LOUISVILLE, Ky. – The idea that kids don't have to be locked up in order to reduce juvenile crime is a change in thinking that's spread across the country with the Juvenile Detention Alternatives Initiative (JDAI).

Louisville Metro Youth Detention Services is one of three JDAI pilot programs in Kentucky. Sytisha Claycomb, Jefferson County JDAI coordinator, says the initiative was implemented in Louisville in 2013.

"JDAI has really been about making sure you put the right kids in the right place at the right time," she says.

The initiative got its start in the early 1990s, and is now operating in nearly 300 counties across the country. Nate Balis, director of the Juvenile Justice Strategy Group at the Annie E. Casey Foundation, says it came about after decades of documented abuse in juvenile detention centers – and disparities regarding which kids were being locked up.

"Ensuring that it's done equitably in terms of gender, and particularly race and ethnicity," he says. "And making sure that young people who are in detention are in environments that are safe and are there for the shortest amount of time."

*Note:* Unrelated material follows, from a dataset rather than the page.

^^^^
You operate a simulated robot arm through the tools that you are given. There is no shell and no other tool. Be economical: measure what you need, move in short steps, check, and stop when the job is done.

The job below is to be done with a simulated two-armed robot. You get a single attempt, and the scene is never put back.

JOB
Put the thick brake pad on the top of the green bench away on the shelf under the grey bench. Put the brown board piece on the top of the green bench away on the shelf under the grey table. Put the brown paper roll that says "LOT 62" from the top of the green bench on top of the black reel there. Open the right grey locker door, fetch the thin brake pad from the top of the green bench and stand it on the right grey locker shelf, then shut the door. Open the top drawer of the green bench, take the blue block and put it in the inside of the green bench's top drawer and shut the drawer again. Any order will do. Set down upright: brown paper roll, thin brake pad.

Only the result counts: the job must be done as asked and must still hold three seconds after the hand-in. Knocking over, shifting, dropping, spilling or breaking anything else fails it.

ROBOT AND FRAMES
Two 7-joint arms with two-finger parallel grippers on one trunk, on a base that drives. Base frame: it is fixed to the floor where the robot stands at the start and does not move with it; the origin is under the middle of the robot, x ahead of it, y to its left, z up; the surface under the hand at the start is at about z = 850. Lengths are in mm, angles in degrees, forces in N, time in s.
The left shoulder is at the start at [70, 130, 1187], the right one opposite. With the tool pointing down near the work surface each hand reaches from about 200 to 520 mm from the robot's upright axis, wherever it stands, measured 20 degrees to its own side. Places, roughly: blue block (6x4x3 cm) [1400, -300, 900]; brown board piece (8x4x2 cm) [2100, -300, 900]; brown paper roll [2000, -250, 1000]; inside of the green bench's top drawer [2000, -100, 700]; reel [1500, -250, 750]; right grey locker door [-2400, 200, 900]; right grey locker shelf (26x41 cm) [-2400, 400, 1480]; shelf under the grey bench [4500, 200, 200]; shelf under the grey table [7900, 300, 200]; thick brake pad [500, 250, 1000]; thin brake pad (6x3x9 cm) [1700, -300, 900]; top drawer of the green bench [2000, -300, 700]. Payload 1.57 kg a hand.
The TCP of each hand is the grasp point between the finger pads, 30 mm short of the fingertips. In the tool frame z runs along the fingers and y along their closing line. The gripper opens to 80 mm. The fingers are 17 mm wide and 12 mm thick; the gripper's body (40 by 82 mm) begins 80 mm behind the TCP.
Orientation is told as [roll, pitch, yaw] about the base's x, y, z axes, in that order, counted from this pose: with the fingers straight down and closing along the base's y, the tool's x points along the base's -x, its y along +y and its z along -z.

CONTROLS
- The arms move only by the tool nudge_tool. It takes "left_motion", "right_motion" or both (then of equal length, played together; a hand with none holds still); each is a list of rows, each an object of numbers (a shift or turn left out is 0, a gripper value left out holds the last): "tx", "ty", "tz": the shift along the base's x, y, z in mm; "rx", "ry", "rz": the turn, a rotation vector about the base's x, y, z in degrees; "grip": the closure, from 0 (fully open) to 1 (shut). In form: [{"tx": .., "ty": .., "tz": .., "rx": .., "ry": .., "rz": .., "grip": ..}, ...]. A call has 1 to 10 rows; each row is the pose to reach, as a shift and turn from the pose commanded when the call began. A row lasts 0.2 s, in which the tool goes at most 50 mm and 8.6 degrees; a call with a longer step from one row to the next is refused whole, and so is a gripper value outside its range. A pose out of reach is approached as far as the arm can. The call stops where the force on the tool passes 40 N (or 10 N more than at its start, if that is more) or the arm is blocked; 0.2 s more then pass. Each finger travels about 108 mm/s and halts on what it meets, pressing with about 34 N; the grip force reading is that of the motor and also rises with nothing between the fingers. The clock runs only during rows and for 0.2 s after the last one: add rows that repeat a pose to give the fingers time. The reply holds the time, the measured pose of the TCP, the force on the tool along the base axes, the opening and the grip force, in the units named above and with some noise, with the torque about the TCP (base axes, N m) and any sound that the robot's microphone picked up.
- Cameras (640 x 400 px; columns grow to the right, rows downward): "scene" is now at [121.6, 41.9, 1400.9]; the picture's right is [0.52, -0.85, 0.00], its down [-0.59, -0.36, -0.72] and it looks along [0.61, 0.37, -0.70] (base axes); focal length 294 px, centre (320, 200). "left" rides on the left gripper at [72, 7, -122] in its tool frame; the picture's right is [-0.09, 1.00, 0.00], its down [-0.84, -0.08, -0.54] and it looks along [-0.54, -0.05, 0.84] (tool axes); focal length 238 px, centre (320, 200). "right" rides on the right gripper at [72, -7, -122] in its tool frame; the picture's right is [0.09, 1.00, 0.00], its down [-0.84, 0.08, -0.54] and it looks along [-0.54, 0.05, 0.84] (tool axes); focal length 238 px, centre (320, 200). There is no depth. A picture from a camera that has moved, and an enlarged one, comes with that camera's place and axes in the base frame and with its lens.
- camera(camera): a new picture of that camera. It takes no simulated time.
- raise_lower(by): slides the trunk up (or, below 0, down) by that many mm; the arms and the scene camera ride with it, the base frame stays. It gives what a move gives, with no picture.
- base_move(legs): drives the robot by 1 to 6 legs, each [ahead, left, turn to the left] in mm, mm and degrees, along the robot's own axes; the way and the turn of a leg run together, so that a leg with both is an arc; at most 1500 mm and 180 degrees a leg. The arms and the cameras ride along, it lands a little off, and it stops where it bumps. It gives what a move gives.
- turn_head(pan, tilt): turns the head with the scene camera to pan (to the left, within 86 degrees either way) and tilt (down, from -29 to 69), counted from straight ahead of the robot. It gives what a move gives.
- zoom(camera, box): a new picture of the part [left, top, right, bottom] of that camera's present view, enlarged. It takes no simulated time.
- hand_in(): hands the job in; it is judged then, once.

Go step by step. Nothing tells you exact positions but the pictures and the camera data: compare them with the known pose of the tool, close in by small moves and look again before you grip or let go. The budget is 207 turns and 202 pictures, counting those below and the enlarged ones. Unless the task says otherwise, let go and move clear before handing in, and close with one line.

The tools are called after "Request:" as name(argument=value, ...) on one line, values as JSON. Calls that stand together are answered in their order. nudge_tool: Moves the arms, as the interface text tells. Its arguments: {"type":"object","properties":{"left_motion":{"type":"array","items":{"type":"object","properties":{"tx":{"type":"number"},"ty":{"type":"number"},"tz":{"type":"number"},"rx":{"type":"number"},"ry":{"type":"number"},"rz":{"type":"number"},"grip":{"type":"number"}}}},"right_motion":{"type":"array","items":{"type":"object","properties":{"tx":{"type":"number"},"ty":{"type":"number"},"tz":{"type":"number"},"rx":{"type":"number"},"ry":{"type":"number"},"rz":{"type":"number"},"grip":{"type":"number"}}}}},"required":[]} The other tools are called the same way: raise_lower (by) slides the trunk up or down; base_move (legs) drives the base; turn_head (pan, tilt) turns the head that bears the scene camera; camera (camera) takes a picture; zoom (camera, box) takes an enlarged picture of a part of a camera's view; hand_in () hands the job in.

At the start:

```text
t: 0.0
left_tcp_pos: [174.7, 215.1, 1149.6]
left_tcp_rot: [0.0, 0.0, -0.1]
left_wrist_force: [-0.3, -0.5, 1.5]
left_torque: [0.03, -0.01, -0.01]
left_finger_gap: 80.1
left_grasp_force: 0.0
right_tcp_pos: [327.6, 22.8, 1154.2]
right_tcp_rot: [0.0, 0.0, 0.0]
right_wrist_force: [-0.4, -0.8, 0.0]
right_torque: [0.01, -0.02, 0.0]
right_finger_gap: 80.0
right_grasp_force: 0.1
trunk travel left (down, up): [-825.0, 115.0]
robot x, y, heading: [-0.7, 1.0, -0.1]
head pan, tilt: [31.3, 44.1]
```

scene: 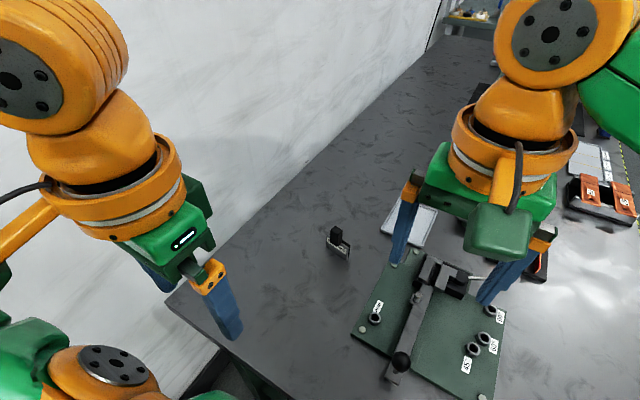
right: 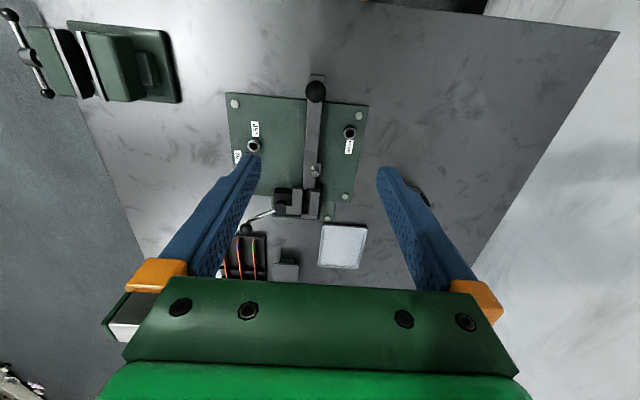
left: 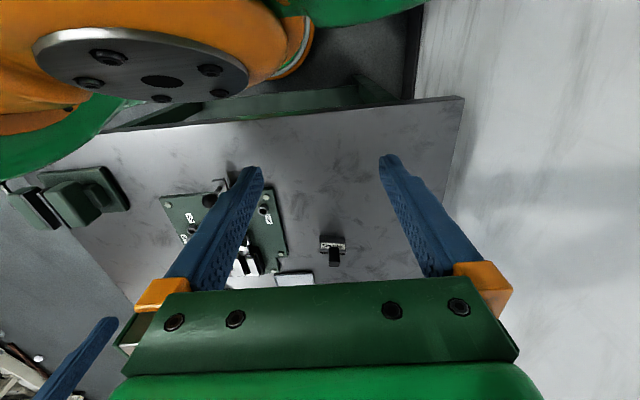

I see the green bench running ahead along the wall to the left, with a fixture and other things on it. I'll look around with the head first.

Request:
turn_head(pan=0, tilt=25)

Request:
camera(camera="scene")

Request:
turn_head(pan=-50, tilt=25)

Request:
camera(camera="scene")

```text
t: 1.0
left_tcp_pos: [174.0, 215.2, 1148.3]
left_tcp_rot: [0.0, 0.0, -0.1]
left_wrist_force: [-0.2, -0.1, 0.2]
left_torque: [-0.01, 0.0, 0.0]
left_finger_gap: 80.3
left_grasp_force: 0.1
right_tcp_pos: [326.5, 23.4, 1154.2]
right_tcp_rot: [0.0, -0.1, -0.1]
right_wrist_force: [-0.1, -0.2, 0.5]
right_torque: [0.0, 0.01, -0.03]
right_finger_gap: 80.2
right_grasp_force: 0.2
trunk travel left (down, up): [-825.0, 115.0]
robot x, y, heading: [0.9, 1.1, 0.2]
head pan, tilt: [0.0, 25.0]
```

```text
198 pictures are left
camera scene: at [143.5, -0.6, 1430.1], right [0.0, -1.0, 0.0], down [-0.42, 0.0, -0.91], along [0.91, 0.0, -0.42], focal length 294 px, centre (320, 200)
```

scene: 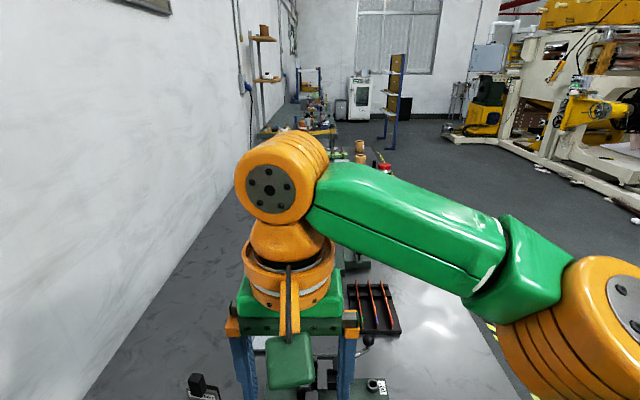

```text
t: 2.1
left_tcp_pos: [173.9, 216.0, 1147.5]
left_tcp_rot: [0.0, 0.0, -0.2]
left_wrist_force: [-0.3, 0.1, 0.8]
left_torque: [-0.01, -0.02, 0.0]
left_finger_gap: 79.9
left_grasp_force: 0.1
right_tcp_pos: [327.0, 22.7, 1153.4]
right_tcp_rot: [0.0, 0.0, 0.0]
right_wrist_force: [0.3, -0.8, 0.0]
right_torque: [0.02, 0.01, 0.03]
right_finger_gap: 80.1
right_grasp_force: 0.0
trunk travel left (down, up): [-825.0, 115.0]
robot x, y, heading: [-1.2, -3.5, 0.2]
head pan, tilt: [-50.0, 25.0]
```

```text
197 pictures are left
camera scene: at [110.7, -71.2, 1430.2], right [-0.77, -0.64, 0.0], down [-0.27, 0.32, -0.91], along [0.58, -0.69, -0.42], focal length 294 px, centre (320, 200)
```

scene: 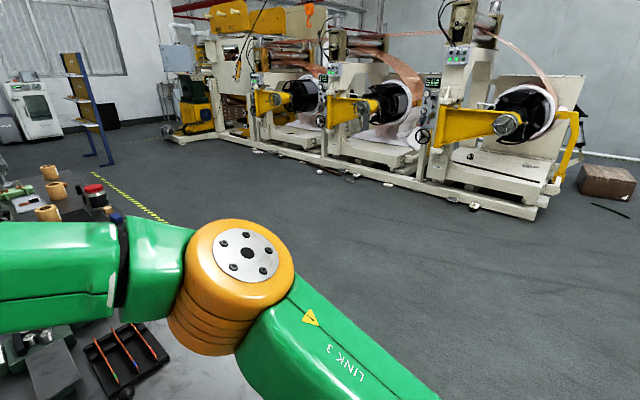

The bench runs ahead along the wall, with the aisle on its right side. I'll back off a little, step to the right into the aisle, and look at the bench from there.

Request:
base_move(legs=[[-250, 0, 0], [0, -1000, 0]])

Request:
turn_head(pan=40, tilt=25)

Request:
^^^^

Balis says JDAI sites have seen reductions in daily juvenile detention populations and detention sentencings, both by at least 40 percent, without any harm to public safety. Balis says the initiative has cut juvenile crime by almost half.

When JDAI leaders gathered for their annual conference last week, the focus was on reducing solitary confinement, which is also called "isolation," "segregation," or "seclusion." Research has shown it is particularly damaging to young people – teens have even died in such situations.

Claycomb says in Louisville they attempt to reduce confinement by using alternate solutions.

"It definitely should not be punitive or a retaliatory nature," he says. "It's really to be used to defuse a situation and a behavior."

The initiative was started by the Annie E. Casey Foundation.